##### SOURCE DATA #####
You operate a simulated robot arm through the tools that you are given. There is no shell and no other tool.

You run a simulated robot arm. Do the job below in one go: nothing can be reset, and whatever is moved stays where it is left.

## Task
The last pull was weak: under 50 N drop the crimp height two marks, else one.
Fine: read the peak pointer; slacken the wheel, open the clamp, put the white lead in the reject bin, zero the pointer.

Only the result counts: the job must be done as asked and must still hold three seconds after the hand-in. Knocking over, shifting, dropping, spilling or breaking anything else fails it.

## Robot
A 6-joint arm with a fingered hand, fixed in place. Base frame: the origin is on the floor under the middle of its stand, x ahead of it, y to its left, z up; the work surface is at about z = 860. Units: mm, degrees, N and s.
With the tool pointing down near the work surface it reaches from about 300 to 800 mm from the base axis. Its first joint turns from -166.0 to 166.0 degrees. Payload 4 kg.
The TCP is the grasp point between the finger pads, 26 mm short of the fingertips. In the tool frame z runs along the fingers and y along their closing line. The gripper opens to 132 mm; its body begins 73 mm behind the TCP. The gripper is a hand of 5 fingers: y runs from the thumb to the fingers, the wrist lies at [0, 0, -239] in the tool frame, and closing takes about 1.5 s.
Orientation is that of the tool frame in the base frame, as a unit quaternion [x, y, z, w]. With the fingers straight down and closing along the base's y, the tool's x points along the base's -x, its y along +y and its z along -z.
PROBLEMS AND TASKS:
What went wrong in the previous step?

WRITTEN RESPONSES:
##### PAGE #####
Ornamental border from Thomas Johnson's edn. of Gerard's _Herball_ (1633 and 1636)

[ a She-philosopher.com In Brief biography ]

Elizabeth I (1533–1603),
Queen of England and Ireland (1558–1603)

Opening quotation mark Of Queen Elizabeth.

 Queen Elizabeth reigned long and happy; and though she cloathed her self in a Sheeps skin, yet she had a Lions paw, and a Foxes head; she strokes the Cheeks of her Subjects with Flattery, whilst she picks their Purses; and though she seemed loth, yet she never failed to crush to death those that disturbed her waies. Her Favourites for Sport, she would be various to, sometimes in Favour, and sometimes out of Favour, as Essex, Leicester, Ralegh, Hatton, and the like: But she stuck close to her old Counsellors and Favourites, Burleigh, Walsingham, and the rest. Neither did the first Favourites get so much as the last, Ralegh got not so much as Burleigh did; some may say, because they spent more, they laid up less; but vain Favourites get more Enemies to themselves, and Hatred to their Princes, than Profit to themselves; for the sight of their Vanities makes the People remember their Taxes, and think that their Prince hath poled from their Purses to maintain their Vanities; and their Prince thinks they have given them more, because they shew what they have, and many times more than they have: But the Wisest save, and lay it up, till the Envy is past, and the Tax forgot. But Queen Elizabeth maintained more forein Wars at one time, than any of her Predecessors before her, and yet without the Grievance of the People; for it was not so much out of their Purses, as the Prizes she got by Sea; for though the King of Spain had the Honour of being Master of the Indies, yet the Queen of England had the Honour of being Mistris of the Sea; so her Ships were her Mines, to maintain her War against him.Closing quotation mark

: : : : :

SOURCE:  Cavendish, Margaret. The Worlds Olio. Written by the Right Honorable, the Lady Margaret Newcastle. London: Printed for J. Martin and J. Allestrye at the Bell in St. Pauls Church-Yard, 1655. 126.
#####
PROBLEMS AND TASKS:
[1] What does the page say from "Ornamental border from" through "and Ireland (1558–1603)"? Give the exact wording.
[2] Continue the page from where it stops.

WRITTEN RESPONSES:
[1]
Ornamental border from Thomas Johnson's edn. of Gerard's _Herball_ (1633 and 1636)

[ a She-philosopher.com In Brief biography ]

Elizabeth I (1533–1603),
Queen of England and Ireland (1558–1603)

[2]
 
facsimile of early-17th-century portrait engraving

^  Elizabeth I, Queen of England (print published circa 1st decade of the 17th century). Portrait engraving by William Rogers (fl. 1584–1604), after a drawing by Isaac Oliver. Published by the map- and printsellers John Sudbury (d. 1620) and George Humble (d. 1640), at their shop known as the White Horse, in Pope’s Head Alley, opposite the Royal Exchange.
     This three-quarter length portrait is from a later state of a plate by Rogers that in its original state was a full-length of Queen Elizabeth. A. M. Hind dates the full-length original to “about 1595-1600.” (A. M. Hind, A History of Engraving and Etching, 136)
     This Sudbury & Humble print shows the Virgin Queen in full royal regalia — holding sceptre and orb, bejeweled in a triple chain of pearls — all recognizable icons of Elizabethan power and rule.
     And just in case the viewer does not hold a monarch so represented in sufficient awe, a 2-part, 3-line gloss is added at the bottom of the print:
     [on the left]  Th’ admired Empresse through the worlde applauded / For supreme Virtues rarest Imitation: / Whose Scepters rule fames lowde-voyc’d trumpet lawdeth.
     [on the right]  Unto the eares of every forraigne Nation / Cannopey’d under powerfull Angells winges / To her Immortall praise sweete Science singes.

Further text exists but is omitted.